How often when doing something we ought not be doing are we gripped by the fear that some one will find out? Why is it that we never cease to invent new ways to keep our sin private for fear that we will be caught? How foolish! We have already been caught. The God against whom we sin is the God who sees our sin when it is hidden to everyone else. We fear our friends, our spouses, our families will discover our darkest sins, but why are we not gripped with dread to know that God sees them?
St. John the Scholastic put it this way: "We should be afraid of God in the way we fear wild beasts. I have seen men go out to plunder, having no fear of God but being brought up short somewhere at the sound of dogs, an effect that fear of God could not achieve in them."
We are so comfortable in the knowledge that God will forgive all of our sins, that we trivialize them. But how can we trivialize an affront to the very Maker of all that is and was and will be? How can we so easily take for granted a gift that was obtained with such difficulty? How can we treat so cheaply a redemption that was so costly?
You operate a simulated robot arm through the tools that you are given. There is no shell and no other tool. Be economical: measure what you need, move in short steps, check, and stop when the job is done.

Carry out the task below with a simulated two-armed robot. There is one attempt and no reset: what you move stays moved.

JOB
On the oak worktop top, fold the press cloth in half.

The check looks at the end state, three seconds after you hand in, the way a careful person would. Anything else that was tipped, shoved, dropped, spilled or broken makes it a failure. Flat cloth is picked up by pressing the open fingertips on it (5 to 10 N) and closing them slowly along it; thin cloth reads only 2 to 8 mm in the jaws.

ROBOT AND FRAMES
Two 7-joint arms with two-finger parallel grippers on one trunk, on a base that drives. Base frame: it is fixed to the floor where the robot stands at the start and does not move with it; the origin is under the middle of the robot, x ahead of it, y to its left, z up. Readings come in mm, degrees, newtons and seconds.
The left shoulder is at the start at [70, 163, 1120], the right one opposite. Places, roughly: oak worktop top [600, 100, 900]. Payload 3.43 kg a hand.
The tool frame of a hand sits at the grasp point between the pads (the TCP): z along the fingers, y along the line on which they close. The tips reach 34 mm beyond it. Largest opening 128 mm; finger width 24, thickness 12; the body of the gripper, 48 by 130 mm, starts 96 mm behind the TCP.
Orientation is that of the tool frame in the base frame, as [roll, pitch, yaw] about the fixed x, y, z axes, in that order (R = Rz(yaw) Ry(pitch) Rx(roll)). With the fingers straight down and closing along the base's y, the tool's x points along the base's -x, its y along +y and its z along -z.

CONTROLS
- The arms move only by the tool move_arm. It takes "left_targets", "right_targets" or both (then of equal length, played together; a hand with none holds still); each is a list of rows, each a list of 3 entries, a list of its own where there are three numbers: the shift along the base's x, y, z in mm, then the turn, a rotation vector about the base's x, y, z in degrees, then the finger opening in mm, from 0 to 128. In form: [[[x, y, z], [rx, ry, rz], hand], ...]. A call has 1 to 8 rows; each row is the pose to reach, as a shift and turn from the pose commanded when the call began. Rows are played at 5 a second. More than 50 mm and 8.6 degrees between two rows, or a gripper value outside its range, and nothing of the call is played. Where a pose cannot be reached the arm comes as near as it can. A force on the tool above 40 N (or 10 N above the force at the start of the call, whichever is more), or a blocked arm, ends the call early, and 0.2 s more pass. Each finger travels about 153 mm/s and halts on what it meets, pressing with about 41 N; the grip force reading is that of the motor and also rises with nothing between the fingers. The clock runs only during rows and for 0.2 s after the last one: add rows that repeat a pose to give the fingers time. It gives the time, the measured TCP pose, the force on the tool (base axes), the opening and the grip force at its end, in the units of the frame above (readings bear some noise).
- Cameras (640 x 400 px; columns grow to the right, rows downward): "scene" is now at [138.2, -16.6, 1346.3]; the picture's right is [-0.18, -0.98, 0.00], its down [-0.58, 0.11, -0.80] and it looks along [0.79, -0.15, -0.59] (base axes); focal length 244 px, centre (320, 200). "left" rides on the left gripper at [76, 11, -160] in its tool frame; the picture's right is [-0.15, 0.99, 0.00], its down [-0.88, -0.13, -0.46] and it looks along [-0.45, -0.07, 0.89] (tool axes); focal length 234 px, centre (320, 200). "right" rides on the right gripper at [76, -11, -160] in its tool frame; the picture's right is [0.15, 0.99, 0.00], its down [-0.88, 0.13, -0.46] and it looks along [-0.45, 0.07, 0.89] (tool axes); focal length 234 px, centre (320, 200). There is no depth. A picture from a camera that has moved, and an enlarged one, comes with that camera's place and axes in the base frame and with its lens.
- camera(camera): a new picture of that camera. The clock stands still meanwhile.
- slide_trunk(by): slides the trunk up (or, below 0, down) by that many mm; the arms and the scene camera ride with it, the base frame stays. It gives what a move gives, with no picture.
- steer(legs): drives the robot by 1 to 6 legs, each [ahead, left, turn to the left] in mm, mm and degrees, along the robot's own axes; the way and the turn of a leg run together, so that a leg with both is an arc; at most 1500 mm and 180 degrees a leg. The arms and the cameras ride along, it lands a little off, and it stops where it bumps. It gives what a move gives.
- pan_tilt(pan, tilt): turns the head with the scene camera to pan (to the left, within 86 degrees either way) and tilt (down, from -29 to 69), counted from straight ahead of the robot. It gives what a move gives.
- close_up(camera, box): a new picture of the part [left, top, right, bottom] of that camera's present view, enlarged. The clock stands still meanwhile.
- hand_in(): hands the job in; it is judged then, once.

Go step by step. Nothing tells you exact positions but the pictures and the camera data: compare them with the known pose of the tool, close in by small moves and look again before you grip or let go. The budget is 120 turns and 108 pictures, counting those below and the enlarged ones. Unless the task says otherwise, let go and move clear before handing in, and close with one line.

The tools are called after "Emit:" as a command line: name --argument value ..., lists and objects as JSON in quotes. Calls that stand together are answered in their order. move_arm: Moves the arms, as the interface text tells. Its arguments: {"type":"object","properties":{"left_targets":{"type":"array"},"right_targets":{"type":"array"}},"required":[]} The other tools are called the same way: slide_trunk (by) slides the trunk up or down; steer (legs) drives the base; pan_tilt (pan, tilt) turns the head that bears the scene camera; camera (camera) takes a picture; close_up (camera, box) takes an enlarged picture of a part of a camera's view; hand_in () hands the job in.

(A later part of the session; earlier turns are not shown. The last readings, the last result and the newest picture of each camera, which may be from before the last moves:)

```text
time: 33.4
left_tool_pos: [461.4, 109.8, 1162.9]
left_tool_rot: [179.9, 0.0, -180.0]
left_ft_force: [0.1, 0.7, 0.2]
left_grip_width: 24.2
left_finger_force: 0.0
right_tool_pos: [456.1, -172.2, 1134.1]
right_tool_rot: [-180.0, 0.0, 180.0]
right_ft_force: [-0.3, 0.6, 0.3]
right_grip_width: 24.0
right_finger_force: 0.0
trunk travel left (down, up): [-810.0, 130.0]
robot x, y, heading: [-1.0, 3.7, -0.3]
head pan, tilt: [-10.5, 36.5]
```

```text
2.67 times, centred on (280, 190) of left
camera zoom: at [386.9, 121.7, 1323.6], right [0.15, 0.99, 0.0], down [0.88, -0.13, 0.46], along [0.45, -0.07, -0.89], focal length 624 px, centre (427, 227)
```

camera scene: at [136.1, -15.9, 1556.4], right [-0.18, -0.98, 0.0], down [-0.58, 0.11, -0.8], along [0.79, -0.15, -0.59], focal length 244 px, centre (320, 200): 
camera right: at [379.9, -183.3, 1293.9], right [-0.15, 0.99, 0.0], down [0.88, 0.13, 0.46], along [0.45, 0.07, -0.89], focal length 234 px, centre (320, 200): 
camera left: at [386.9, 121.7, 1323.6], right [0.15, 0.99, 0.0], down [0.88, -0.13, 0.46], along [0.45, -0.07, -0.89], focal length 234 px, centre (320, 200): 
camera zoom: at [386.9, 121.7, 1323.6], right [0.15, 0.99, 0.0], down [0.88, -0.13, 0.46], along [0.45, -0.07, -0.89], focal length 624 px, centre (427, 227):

Again St. John said, "The man turning away from the world in order to shake off the burden of his sins should imitate those who sit by the tombs outside the city. Let him not desist from ardent raging tears, from wordless moans of the heart, until he sees Jesus Himself coming to roll back the rock of hardness off him, to free the mind, that Lazarus of ours, from the bonds of sin."
How much more rightly would we understand the gift of grace if we first understood the gravity of our sins? When we sin it is not merely a breach of some human code but a violation of the Divine Will for humanity. When we fall, it is not by our strength that we stand again but by the strength of a God who was willing to be struck down on our behalf. When we sin, do we allow ourselves to suffer in accordance with the gravity of your transgression, or have we fallen totally into apathy?
It is my ardent prayer that we will all remember this: the immensity of God's grace was first and foremost necessary to blot out the immensity of our guilt.